Our View: Closing opportunity

The Spokesman-Review

Just a couple of years ago, BRAC – the term for the Base Realignment and Closure process – was a threatening word in Spokane, where the future of Fairchild Air Force Base was at stake. BRAC was a problem. Now that Fairchild has been spared, BRAC is an opportunity.

As the Defense Department proceeds with plans for a $31 million consolidated center at Fairchild in the next three years, the Army Reserve units that will use it prepare to vacate the centers they use in Spokane and Spokane Valley. What will happen to those facilities is yet to be determined, but Joe E. Mann Hall, 4415 N. Market, and Richard H. Walker U.S. Army Reserve Center, 3800 N. Sullivan Road, could be turned over to community organizations that need them.

It’s too bad the decision didn’t happen three years ago when a group of energetic students from a Rogers High School leadership class were deep into a community-mapping exercise. Among their findings, after talking with students and community members and surveying the neighborhood firsthand: Kids in the area need an activity center.

If that sounds predictable and self-serving, be aware that the teens’ effort was modeled closely after five community assets promoted by the nationally respected America’s Promise organization – community qualities that help youngsters make smart decisions and grow into productive adults. One of those assets is a place where structured activities can take place on weekends and after school.

But the teen center dream might just as well have been a wish list after all for a group of students who would be in high school only so long. At that time they had the school’s support and the Spokane city Youth Department’s encouragement, but you don’t buy or build a teen center overnight on the strength of a neighborhood survey.

Mann Hall, just down the street from Hillyard and only blocks away from Rogers, has huge potential for a teen activity center. Completed in 1958, it has served almost half a century as a place for Army Reserve units to meet. It has meeting and classrooms and offices and an open indoor drill area, plus outside grounds spacious enough to store heavy construction equipment.

Of course, the building could be put to other important community purposes, too. Indeed other organizations have shown interest.
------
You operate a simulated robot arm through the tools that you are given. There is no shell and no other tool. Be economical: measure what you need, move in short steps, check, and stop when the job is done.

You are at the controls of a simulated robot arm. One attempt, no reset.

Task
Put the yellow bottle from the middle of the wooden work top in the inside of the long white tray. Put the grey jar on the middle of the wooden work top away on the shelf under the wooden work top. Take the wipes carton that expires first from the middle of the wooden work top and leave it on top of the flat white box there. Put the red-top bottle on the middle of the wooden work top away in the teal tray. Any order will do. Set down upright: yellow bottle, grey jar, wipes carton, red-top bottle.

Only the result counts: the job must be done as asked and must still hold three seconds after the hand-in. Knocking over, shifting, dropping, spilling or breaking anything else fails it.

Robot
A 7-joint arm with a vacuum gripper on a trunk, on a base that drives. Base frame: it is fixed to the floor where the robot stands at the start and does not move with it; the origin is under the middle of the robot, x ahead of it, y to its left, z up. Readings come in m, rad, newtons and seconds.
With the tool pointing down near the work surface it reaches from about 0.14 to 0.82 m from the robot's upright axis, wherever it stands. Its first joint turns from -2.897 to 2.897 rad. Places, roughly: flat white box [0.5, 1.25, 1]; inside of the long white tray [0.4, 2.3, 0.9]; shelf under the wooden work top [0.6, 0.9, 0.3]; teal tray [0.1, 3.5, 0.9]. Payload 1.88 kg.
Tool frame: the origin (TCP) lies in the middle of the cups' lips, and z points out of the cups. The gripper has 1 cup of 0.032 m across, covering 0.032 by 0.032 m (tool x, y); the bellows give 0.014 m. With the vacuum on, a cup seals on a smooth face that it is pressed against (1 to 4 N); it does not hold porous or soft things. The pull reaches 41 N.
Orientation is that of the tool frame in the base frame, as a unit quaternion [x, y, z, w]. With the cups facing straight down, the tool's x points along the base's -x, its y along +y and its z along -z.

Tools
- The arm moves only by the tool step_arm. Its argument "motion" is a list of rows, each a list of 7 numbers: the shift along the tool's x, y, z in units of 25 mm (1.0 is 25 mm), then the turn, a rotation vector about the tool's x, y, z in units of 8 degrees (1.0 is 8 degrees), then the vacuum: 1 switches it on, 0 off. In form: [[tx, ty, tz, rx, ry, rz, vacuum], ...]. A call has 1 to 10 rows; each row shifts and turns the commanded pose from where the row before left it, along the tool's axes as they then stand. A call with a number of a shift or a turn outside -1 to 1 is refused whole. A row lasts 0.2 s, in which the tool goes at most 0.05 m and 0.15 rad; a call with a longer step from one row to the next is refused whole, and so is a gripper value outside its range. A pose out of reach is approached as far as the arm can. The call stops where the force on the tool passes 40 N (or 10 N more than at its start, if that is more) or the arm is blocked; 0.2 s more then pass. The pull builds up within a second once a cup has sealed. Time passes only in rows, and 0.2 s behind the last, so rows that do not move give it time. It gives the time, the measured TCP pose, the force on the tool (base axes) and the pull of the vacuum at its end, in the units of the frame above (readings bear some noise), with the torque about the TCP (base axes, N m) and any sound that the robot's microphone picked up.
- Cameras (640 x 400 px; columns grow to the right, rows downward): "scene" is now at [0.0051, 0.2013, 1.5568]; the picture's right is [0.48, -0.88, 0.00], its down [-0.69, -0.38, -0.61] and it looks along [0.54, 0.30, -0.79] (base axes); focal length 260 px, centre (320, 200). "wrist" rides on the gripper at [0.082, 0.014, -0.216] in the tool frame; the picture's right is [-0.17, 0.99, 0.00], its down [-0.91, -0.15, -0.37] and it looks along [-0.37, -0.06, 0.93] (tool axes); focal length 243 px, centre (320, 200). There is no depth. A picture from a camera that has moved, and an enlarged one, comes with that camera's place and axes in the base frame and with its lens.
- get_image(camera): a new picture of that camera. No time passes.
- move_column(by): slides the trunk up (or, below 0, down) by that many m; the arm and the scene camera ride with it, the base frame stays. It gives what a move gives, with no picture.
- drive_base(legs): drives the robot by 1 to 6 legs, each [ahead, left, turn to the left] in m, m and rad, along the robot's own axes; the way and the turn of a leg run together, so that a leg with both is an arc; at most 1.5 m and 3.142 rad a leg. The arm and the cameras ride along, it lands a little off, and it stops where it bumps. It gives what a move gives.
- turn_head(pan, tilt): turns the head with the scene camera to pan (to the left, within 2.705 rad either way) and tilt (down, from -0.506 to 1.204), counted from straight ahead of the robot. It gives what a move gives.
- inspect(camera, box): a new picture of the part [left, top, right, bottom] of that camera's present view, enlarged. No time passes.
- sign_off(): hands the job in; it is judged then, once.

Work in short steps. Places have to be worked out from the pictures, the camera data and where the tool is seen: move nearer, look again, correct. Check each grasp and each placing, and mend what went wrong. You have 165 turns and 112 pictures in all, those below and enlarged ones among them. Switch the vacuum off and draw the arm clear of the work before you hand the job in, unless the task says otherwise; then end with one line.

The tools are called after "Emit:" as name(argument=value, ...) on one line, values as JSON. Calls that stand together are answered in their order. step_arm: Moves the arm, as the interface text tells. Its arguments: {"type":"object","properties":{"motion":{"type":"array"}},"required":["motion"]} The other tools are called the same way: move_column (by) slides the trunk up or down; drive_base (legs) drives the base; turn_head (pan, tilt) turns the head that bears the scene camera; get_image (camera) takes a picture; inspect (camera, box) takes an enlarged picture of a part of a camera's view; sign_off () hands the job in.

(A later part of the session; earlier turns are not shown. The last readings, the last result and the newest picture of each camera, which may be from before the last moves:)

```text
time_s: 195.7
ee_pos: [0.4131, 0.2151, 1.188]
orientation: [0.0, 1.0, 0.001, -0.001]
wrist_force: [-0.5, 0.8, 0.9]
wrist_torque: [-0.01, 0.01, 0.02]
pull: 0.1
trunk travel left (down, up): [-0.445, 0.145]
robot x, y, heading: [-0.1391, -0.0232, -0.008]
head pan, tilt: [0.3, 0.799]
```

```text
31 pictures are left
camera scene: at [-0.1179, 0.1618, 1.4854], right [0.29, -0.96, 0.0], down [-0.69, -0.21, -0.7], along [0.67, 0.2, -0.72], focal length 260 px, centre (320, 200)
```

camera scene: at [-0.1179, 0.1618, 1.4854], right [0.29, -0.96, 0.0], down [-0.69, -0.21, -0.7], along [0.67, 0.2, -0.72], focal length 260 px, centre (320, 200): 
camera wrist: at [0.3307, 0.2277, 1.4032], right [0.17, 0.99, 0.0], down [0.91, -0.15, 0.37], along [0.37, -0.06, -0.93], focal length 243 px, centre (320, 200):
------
Meanwhile, the decision-making picture is complicated because the BRAC law presumes the existence of a “local redevelopment agency” – generally the city government – to administer the process. In Spokane and Spokane Valley, the city governments declined to play that role, though, so even if some nonprofit or government agency went to bat for the Rogers kids now, it’s uncertain whom they’d approach.

That problem will be worked out. In the meantime, there’s a community outreach effort to be held soon by the Defense Office of Economic Adjustment, and organizations have three months to make their interest known.

Between the federal law and such practical considerations as who has sufficient resources to make a proposal feasible, it’s premature to say the Rogers youngsters’ idea is the best fit. But it’s not out of line to suggest that in a city that proclaims itself a wonderful spot to raise children, somebody in government or nonprofit work might honor those Rogers students’ initiative by making sure their proposal receives a fair hearing now that it might have at least a prayer.